His life story was documented in the 1999 Woody Harrelson film The People vs. Larry Flynt, which focused on the many lawsuits he was involved in, most notably his court battle with Reverend Jerry Falwell, which he won in front of the U.S. Supreme Court. 

After he was shot in 1978 in front of a courthouse in Georgia during a trial for obscenity, he was left a paraplegic. But he continued to challenge the establishment. Religious and feminist groups decried his output throughout his career, but he argued that even if you didn’t like his content, he still had a right to put it out there. For this reason and more, he identified as a staunch progressive who was vocal about hypocrisy in politics. He was in the news in recent years after offering $10 million for evidence that might lead to the impeachment of Donald Trump.

Of course, beyond anti-porn contingents, he had other detractors (many who worked on his various magazine titles), but his approach to media was as forceful as his well-documented temperament, which ultimately helped to strengthen and widen the scope of the free press.

Rachel Mason -whose critically-acclaimed Netflix documentary Circus of Books featured an on-screen interview with Flynt- outlines here how the fearless media figure had a personal impact on her family, their business and in turn, the LGBTQ community as a whole.

                                                                           


 

0 2It was 2004 and the war in Iraq was raging.  I was a student at Yale, and through the Student Senate (which I was invited to join by my friend and fellow art student Jen Durbin, daughter of Dick Durbin), I had access to a little fund to invite speakers to the school. When I thought of who would make an engaging guest speaker, my number one choice was Larry Flynt. So I asked my dad for his phone number-my dad was one of his first small time distributors, as I detailed in my film Circus of Books– and soon thereafter, I was on the phone with someone from the Larry Flynt Productions’ office.

Within a week, the whole event was set up. And a few months later, Mr. Flynt had paid his own way from Los Angeles to New Haven, Connecticut, to speak to students at one of the country’s elite universities. I’m sure it was not lost on him that many from the Bush Administration- which he strongly opposed-  had attended the school.

On the day of his scheduled talk, I received an angry tongue lashing from a feminist professor, asking me if I had ever seen Hustler’s infamous cover depicting a woman’s torso going into a meat grinder. I wasn’t surprised about that one, but then about an hour before the event, my phone rang. An unknown number. I answered it and was told that it was the presiding chaplain at Yale University’s Battell Chapel. He had only been made aware that day that Mr.
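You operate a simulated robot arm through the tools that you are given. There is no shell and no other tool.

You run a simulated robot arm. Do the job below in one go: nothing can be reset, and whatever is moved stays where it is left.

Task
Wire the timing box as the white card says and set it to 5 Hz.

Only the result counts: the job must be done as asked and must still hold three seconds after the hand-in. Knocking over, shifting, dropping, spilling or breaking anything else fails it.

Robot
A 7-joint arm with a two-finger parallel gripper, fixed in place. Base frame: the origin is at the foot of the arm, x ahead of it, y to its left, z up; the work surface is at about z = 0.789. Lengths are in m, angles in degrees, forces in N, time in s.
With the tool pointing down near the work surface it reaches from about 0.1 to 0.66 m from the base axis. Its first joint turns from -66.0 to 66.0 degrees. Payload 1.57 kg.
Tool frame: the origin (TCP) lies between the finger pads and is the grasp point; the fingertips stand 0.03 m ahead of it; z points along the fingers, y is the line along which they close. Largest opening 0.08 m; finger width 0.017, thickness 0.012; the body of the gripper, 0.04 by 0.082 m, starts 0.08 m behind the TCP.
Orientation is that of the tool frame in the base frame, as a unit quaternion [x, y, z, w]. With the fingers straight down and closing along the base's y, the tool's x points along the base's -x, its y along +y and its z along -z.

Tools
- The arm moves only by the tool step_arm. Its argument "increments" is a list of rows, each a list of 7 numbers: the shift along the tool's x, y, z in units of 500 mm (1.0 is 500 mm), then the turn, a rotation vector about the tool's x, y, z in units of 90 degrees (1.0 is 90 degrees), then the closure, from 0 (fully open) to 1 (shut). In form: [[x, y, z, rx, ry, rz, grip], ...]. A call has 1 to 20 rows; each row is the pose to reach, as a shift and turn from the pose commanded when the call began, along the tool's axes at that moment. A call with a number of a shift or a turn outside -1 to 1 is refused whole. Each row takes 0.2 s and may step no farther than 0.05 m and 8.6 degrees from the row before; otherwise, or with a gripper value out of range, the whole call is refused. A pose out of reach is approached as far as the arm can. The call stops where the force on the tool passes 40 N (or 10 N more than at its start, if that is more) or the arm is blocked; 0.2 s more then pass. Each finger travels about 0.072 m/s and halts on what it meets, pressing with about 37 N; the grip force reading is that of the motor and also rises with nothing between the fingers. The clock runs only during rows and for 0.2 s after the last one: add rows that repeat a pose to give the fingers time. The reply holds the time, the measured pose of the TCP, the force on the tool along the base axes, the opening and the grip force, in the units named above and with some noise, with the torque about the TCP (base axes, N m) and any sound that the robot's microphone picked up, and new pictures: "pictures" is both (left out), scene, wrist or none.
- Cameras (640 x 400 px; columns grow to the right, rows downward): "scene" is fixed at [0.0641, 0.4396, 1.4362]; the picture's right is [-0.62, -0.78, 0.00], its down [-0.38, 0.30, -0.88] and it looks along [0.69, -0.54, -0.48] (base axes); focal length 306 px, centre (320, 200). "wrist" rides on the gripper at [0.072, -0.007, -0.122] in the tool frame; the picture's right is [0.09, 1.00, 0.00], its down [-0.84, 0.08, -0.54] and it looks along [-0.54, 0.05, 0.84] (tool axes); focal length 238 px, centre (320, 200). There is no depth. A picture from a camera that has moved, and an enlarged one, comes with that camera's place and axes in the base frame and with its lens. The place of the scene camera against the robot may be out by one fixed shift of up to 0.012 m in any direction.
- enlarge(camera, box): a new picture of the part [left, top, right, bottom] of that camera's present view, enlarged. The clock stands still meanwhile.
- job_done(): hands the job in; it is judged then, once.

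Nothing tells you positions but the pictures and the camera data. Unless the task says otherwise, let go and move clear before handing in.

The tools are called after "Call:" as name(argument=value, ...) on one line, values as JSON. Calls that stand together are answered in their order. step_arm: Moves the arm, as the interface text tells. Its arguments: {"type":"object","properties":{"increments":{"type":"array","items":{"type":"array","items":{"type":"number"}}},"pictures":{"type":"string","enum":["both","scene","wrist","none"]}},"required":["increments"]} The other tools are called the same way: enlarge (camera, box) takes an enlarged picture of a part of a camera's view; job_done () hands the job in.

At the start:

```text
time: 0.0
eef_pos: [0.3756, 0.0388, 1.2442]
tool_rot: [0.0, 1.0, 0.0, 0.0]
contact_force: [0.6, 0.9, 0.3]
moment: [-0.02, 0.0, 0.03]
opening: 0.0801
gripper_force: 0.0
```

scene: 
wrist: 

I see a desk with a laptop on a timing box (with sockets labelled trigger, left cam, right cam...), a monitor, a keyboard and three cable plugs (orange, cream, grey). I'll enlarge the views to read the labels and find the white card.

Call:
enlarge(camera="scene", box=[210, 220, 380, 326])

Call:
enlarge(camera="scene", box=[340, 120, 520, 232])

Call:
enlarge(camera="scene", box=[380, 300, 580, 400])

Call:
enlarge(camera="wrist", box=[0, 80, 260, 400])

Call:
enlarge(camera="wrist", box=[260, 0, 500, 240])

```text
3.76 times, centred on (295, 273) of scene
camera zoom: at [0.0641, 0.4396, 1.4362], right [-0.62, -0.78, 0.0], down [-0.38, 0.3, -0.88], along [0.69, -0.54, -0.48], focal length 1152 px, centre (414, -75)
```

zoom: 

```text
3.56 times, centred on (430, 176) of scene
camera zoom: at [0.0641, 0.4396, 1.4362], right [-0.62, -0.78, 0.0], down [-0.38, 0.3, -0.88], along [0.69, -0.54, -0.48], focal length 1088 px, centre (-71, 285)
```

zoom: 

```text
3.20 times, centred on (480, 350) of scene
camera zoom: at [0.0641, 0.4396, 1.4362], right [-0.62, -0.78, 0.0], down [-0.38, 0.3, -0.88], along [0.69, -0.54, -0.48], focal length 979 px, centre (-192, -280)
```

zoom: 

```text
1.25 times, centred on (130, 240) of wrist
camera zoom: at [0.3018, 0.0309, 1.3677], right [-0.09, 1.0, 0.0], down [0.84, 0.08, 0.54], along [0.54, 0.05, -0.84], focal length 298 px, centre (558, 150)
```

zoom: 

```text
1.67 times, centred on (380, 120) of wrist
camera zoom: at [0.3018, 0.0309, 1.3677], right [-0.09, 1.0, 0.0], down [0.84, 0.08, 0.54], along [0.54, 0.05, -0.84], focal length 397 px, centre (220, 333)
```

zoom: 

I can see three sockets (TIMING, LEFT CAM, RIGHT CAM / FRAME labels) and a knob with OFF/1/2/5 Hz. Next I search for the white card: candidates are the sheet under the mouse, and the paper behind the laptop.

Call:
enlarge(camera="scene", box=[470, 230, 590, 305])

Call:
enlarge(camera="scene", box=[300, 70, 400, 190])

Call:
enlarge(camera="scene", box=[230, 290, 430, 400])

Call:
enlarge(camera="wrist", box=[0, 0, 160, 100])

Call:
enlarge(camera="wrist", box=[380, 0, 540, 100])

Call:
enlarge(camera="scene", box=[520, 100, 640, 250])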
Flynt would be speaking there, and that he was not going to allow it. I told him, respectfully, that the location was chosen because it was wheelchair accessible. The New Haven police were already informed, the student body was already aware and the school senate had already paid the rental fee. There was no stopping this event. The chaplain was irate.

When Mr. Flynt took the stage, his first words revealed that this was the first and only time he had ever spoken at a church in his life. At that moment I realized that maybe my particular comfort with iconoclasts was unique.  I didn’t see anything sacrosanct about having Larry Flynt speak in a church.  In fact, I felt his presence dignified the holy place.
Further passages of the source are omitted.